(EXERCISE AIM) Set down all of the data that follows word for word, without the images.

++++ SUPPLIED MATERIAL ++++

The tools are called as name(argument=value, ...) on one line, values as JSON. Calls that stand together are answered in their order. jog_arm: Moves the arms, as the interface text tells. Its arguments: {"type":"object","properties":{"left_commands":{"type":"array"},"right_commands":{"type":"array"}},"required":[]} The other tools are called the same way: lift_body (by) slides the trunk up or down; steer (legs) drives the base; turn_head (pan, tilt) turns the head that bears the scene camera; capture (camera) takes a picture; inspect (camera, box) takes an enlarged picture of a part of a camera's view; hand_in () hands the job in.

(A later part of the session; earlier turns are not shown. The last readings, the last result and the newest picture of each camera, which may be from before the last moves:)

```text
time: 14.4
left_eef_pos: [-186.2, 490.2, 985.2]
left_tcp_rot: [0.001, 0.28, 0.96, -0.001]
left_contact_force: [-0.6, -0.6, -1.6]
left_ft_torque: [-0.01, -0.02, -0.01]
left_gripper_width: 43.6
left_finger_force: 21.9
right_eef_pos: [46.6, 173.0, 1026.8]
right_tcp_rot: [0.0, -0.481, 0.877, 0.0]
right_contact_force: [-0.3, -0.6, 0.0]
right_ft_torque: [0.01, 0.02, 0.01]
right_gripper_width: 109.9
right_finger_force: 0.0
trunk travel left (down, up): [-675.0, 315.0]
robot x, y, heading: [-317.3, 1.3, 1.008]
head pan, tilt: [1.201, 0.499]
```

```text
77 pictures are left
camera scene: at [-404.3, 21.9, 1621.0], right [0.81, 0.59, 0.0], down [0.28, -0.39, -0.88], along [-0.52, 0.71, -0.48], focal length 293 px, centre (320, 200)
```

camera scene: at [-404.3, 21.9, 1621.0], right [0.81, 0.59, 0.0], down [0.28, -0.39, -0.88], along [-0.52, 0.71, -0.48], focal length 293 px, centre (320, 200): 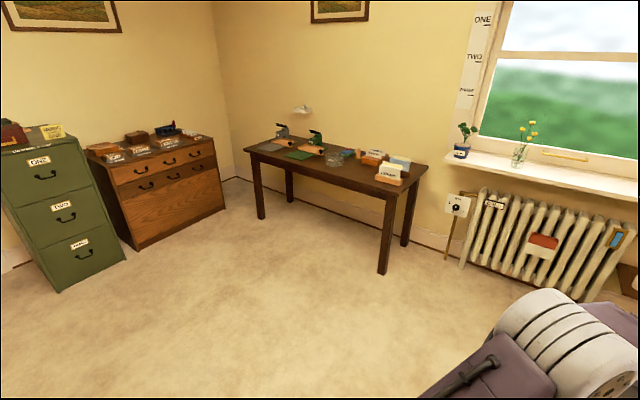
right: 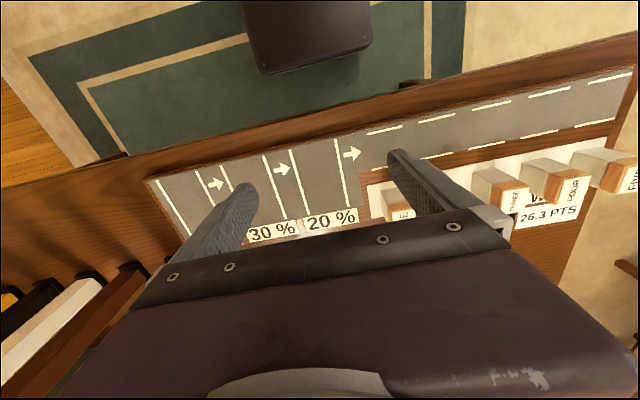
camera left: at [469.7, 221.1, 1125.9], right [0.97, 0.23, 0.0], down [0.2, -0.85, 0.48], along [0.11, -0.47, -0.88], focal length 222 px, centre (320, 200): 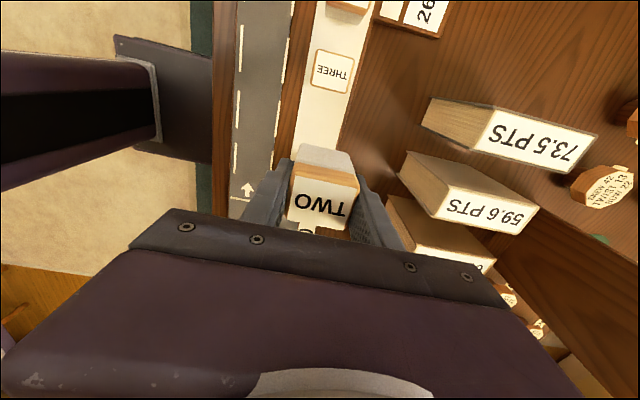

++++

(EXPECTED ANSWER)
The tools are called as name(argument=value, ...) on one line, values as JSON. Calls that stand together are answered in their order. jog_arm: Moves the arms, as the interface text tells. Its arguments: {"type":"object","properties":{"left_commands":{"type":"array"},"right_commands":{"type":"array"}},"required":[]} The other tools are called the same way: lift_body (by) slides the trunk up or down; steer (legs) drives the base; turn_head (pan, tilt) turns the head that bears the scene camera; capture (camera) takes a picture; inspect (camera, box) takes an enlarged picture of a part of a camera's view; hand_in () hands the job in.

(A later part of the session; earlier turns are not shown. The last readings, the last result and the newest picture of each camera, which may be from before the last moves:)

```text
time: 14.4
left_eef_pos: [-186.2, 490.2, 985.2]
left_tcp_rot: [0.001, 0.28, 0.96, -0.001]
left_contact_force: [-0.6, -0.6, -1.6]
left_ft_torque: [-0.01, -0.02, -0.01]
left_gripper_width: 43.6
left_finger_force: 21.9
right_eef_pos: [46.6, 173.0, 1026.8]
right_tcp_rot: [0.0, -0.481, 0.877, 0.0]
right_contact_force: [-0.3, -0.6, 0.0]
right_ft_torque: [0.01, 0.02, 0.01]
right_gripper_width: 109.9
right_finger_force: 0.0
trunk travel left (down, up): [-675.0, 315.0]
robot x, y, heading: [-317.3, 1.3, 1.008]
head pan, tilt: [1.201, 0.499]
```

```text
77 pictures are left
camera scene: at [-404.3, 21.9, 1621.0], right [0.81, 0.59, 0.0], down [0.28, -0.39, -0.88], along [-0.52, 0.71, -0.48], focal length 293 px, centre (320, 200)
```

camera scene: at [-404.3, 21.9, 1621.0], right [0.81, 0.59, 0.0], down [0.28, -0.39, -0.88], along [-0.52, 0.71, -0.48], focal length 293 px, centre (320, 200): 
right: 
camera left: at [469.7, 221.1, 1125.9], right [0.97, 0.23, 0.0], down [0.2, -0.85, 0.48], along [0.11, -0.47, -0.88], focal length 222 px, centre (320, 200): 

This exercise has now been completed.